Где-то за полтора века до описываемых событий совершенно другой узник, пребывавший в заключении в Акатуйском тюремном замке, в Забайкальском крае, то есть на ином конце земли, ранее – ротмистр блистательного Кавалергардского полка, участник сражений при Аустерлице и Бородине, а теперь – осуждённый по 1-му разряду декабрист Михаил Сергеевич Лунин[218] написал в письме жене своего полкового товарища, князя Волконского, Марии Николаевне такие строки: «Нынешнее испытание совершенно убедило меня, что можно быть счастливым во всех жизненных положениях и что в этом мире несчастливы одни лишь глупцы и скоты»[219]. Жёстко? Безусловно! Но это значит, что человек, который по-настоящему является личностью, должен быть выше любых жизненных обстоятельств и испытаний, что ни тюрьма, ни мучения, ни тюремщики не могут его сломить, заставить отказаться от его человеческой сущности, его естества. Думается, что Алексей Михайлович Козлов подписался бы под этими словами. Он понимал, что жить – это уже само по себе великое счастье, к тому же, как мы сказали, в его сердце не угасала надежда на избавление.

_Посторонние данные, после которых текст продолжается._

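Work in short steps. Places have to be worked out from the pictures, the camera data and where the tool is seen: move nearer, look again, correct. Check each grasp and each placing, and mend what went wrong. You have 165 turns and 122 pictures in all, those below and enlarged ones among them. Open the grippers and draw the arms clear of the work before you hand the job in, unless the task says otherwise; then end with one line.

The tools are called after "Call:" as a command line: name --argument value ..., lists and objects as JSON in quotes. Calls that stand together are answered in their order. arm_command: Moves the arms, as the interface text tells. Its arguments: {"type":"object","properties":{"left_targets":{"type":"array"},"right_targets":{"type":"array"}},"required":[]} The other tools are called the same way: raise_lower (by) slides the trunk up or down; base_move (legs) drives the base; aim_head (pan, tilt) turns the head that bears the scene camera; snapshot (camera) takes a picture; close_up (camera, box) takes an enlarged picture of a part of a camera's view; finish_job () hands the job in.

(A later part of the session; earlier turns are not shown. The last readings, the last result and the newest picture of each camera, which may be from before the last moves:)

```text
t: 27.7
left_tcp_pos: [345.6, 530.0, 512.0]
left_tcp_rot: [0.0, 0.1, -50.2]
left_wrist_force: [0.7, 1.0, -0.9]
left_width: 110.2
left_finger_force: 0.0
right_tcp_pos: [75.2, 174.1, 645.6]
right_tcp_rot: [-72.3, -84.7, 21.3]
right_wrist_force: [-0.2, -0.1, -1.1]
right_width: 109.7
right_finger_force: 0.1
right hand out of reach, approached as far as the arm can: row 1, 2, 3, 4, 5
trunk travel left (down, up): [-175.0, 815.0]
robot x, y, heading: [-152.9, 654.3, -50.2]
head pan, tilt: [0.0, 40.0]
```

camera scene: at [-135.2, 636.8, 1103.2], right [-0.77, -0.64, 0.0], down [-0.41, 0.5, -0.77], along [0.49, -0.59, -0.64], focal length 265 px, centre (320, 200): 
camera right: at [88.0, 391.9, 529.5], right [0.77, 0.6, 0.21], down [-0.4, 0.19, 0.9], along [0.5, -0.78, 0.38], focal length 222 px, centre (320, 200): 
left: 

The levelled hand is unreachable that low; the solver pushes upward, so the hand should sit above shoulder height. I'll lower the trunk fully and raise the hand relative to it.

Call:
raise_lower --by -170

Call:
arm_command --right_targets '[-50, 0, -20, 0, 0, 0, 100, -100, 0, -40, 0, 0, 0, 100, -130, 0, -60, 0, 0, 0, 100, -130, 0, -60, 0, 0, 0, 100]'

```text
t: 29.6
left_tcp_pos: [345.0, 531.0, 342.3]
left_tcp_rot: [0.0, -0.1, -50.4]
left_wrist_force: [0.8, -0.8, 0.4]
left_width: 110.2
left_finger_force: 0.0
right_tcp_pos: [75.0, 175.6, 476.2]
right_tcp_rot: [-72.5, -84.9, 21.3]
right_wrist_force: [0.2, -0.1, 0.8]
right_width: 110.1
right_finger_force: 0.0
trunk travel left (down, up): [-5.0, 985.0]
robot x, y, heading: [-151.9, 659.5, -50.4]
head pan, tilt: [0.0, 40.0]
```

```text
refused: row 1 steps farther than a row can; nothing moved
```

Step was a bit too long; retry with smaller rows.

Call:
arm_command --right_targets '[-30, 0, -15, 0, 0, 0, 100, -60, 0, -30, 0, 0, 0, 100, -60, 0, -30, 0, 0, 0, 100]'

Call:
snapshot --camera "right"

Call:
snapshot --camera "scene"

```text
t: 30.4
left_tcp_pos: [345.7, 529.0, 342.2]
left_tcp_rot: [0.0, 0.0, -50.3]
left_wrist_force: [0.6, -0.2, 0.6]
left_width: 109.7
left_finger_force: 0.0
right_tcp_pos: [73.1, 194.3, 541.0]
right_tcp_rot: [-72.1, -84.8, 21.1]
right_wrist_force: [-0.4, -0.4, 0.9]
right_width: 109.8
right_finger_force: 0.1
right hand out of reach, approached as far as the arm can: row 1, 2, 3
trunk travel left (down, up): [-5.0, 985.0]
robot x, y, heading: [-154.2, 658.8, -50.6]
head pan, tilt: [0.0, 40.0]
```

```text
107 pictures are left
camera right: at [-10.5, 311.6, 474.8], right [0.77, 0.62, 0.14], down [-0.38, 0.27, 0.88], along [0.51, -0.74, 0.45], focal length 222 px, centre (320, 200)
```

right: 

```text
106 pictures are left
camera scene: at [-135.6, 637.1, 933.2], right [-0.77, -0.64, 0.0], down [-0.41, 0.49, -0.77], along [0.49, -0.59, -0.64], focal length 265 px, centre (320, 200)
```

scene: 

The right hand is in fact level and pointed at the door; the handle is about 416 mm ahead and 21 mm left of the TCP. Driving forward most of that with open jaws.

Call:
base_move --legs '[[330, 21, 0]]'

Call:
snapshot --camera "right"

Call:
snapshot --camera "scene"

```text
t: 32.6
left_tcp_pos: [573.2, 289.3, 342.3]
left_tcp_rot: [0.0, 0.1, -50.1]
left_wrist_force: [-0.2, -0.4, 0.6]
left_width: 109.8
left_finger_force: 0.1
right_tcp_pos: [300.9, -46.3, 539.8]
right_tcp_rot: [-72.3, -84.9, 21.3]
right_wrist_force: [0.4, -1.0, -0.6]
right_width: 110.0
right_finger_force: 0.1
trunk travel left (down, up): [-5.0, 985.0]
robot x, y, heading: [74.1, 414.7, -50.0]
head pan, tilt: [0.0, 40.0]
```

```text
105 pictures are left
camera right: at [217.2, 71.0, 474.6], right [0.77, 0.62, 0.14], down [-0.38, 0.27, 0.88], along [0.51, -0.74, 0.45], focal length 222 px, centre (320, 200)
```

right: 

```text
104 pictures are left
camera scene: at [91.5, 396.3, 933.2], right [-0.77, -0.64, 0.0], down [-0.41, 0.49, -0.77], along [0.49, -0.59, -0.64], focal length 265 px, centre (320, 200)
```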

«Дубравина» спасала не только уверенность в том, что Служба обязательно придёт ему на помощь – его ещё поддерживали воспоминания. Когда он оставался один в камере, пускай и под бдительным и бесцеремонным надзором тюремщиков, он уходил в воспоминания. Как увлекательную книгу перелистывал он страницы своей жизни, думал о родных и близких людях, о своих друзьях. Хотя мы и не спрашивали, но вряд ли даже в своих мыслях он обращался к коллегам по службе, к тем немногим руководителям из Центра, с которыми ему доводилось общаться. Это было табу, это были те люди, которых на данный период следовало просто забыть и не вспоминать, потому как в тюрьме даже стены имеют уши и не стоит доверять собственной подушке, которой во сне можно вдруг сказать что-то лишнее. Так что воспоминания его ограничивались детством, школой, институтом – родителями, учителями, друзьями. Можно было читать немецкие стихи, которые некогда их заставлял учить Зельман Шмульевич, можно было, впервые за многие годы, читать по-русски вслух стихи своих любимых русских и советских поэтов. Теперь для него не было никакой необходимости скрывать свой родной язык, на котором он не мог разговаривать долгие годы.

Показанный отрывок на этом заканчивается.